> [Source extract]:
________

Lusur:
http://www.homme-moderne.org/rienfoutre/volem/cyran.htmlAprès "Attention danger travail" pierres carles réalise "Volem rien foutre al païs".
Badi Bekkouche a environ trente ans. Né en France de parents algériens, il a grandi à la Grande Borne, une cité populaire de l’Essonne qui émarge à chaque saison au tableau médiatique des "violences urbaines". Badi n’a jamais lu les ouvrages d’André Gorz ou de Jeremy Rifkin, est extérieur au débat sur le revenu d’existence, n’a jamais milité dans un groupe libertoïde. C’est donc en solitaire, guidé seulement par sa répugnance naturelle des codes hiérarchiques, que Badi a emprunté le chemin qui l’a amené voici un an à refuser tout travail salarié et à se contenter du RMI. «Je suis un gosse de la laïque, dit-il dans un sourire. On m’a toujours appris à bien faire mon travail. Je n’ai pas besoin qu’un chef me le répète. Alors, pour me débarrasser des chefs, j’ai décidé de me débarrasser du travail ». Son RMI lui permet tout juste de payer le loyer du studio qu’il occupe à Paris et de faire le plein de pâtes alimentaires : « De toutes façons je sors peu, je bois pas et quand j’ai envie d’écouter l’un de mes cinq ou six disques, ma voisine me prête son lecteur de CD ». Trois années de charité esclavageuse à l’Armée du Salut et quelques corvées intérimaires — notamment pour la Fête de l’Huma — ont suffi à l’éclairer sur la nature intrinsèquement névrotique du monde du travail : « C’est comme le mythe de Sisyphe. Tu sais, l’histoire du gars qui s’emmerde à pousser la pierre, qui pousse et qui pousse, et quand il arrive en haut de la montagne, la pierre dégringole et il recommence depuis le début. Ceux qui refusent ce jeu là sont en général les malins qui, postés sur le bord du sentier, brandissent le fouet pour que tu pousses plus vite. Moi, je refuse les deux : la pierre et le fouet. » La pierre et le fouet : le diptyque résume assez bien l’objet du refus dont nous nous proposons ici de cerner le bien-fondé. Nous verrons plus loin (voir aussi en annexes) les modalités que peut emprunter ce refus, et les difficultés qu’elles rencontrent. Pour l’heure, on observera simplement qu’aussi marginale qu’elle paraisse, la décision de Badi est un acte de bon sens.

________

> [Source excerpt]:
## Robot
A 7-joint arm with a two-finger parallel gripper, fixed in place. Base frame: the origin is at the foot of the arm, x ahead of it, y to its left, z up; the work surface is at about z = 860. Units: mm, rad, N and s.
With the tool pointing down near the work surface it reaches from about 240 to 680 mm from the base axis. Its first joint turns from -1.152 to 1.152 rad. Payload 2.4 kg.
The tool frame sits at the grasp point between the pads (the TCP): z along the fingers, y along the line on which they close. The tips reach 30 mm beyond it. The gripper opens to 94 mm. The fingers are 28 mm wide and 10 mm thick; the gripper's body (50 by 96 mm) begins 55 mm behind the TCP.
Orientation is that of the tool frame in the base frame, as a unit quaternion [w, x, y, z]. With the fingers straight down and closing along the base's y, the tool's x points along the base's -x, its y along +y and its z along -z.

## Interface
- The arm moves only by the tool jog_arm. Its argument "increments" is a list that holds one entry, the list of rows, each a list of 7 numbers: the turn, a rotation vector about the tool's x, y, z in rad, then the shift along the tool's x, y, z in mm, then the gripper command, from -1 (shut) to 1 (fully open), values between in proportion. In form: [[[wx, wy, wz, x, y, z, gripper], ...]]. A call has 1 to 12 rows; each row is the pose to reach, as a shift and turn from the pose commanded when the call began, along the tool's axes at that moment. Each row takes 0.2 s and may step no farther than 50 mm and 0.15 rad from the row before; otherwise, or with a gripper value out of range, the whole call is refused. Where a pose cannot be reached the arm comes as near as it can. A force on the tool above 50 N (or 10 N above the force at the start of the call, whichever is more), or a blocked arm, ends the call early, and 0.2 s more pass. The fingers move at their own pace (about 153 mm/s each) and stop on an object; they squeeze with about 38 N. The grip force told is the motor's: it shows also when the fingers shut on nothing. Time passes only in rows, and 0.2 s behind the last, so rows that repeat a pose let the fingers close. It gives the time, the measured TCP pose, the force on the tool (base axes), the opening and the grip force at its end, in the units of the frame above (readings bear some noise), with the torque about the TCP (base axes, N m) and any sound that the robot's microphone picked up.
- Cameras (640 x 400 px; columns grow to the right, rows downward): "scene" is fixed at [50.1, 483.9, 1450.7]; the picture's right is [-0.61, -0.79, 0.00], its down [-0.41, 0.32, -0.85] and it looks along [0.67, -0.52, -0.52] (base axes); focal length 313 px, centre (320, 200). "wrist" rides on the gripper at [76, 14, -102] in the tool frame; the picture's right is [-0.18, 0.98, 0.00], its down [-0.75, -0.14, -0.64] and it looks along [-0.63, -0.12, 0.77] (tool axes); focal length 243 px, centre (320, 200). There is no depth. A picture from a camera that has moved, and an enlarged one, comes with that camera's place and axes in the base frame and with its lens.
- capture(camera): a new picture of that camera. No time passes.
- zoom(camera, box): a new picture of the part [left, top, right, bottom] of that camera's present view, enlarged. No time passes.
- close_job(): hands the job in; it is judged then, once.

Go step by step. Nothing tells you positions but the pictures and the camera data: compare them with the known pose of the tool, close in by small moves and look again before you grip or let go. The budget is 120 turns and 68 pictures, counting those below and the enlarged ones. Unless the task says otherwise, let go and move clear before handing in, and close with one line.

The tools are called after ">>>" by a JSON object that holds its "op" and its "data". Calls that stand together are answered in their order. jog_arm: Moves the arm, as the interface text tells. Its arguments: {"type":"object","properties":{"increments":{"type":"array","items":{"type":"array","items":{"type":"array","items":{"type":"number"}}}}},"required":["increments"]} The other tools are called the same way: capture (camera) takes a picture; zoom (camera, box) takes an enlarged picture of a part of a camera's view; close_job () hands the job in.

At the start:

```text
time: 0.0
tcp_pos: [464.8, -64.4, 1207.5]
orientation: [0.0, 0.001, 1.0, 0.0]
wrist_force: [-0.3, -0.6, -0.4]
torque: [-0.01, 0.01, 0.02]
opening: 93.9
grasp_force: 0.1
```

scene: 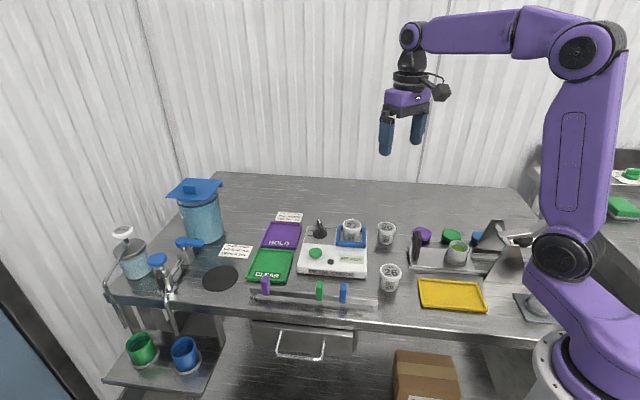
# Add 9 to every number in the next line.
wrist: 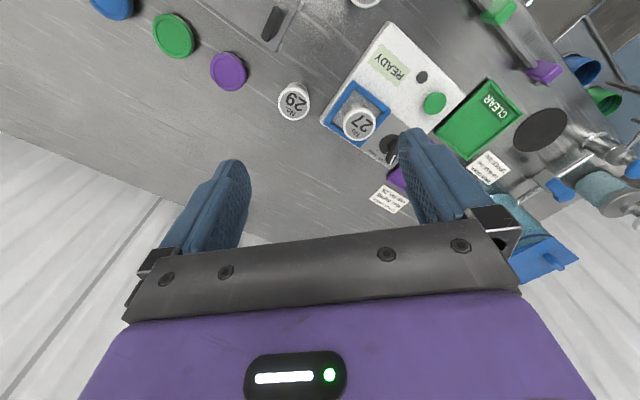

________

> [Written instruction]: Your answer is an exact copy of the source extract.

> [Task output]:
Lusur:
http://www.homme-moderne.org/rienfoutre/volem/cyran.htmlAprès "Attention danger travail" pierres carles réalise "Volem rien foutre al païs".
Badi Bekkouche a environ trente ans. Né en France de parents algériens, il a grandi à la Grande Borne, une cité populaire de l’Essonne qui émarge à chaque saison au tableau médiatique des "violences urbaines". Badi n’a jamais lu les ouvrages d’André Gorz ou de Jeremy Rifkin, est extérieur au débat sur le revenu d’existence, n’a jamais milité dans un groupe libertoïde. C’est donc en solitaire, guidé seulement par sa répugnance naturelle des codes hiérarchiques, que Badi a emprunté le chemin qui l’a amené voici un an à refuser tout travail salarié et à se contenter du RMI. «Je suis un gosse de la laïque, dit-il dans un sourire. On m’a toujours appris à bien faire mon travail. Je n’ai pas besoin qu’un chef me le répète. Alors, pour me débarrasser des chefs, j’ai décidé de me débarrasser du travail ». Son RMI lui permet tout juste de payer le loyer du studio qu’il occupe à Paris et de faire le plein de pâtes alimentaires : « De toutes façons je sors peu, je bois pas et quand j’ai envie d’écouter l’un de mes cinq ou six disques, ma voisine me prête son lecteur de CD ». Trois années de charité esclavageuse à l’Armée du Salut et quelques corvées intérimaires — notamment pour la Fête de l’Huma — ont suffi à l’éclairer sur la nature intrinsèquement névrotique du monde du travail : « C’est comme le mythe de Sisyphe. Tu sais, l’histoire du gars qui s’emmerde à pousser la pierre, qui pousse et qui pousse, et quand il arrive en haut de la montagne, la pierre dégringole et il recommence depuis le début. Ceux qui refusent ce jeu là sont en général les malins qui, postés sur le bord du sentier, brandissent le fouet pour que tu pousses plus vite. Moi, je refuse les deux : la pierre et le fouet. » La pierre et le fouet : le diptyque résume assez bien l’objet du refus dont nous nous proposons ici de cerner le bien-fondé. Nous verrons plus loin (voir aussi en annexes) les modalités que peut emprunter ce refus, et les difficultés qu’elles rencontrent. Pour l’heure, on observera simplement qu’aussi marginale qu’elle paraisse, la décision de Badi est un acte de bon sens.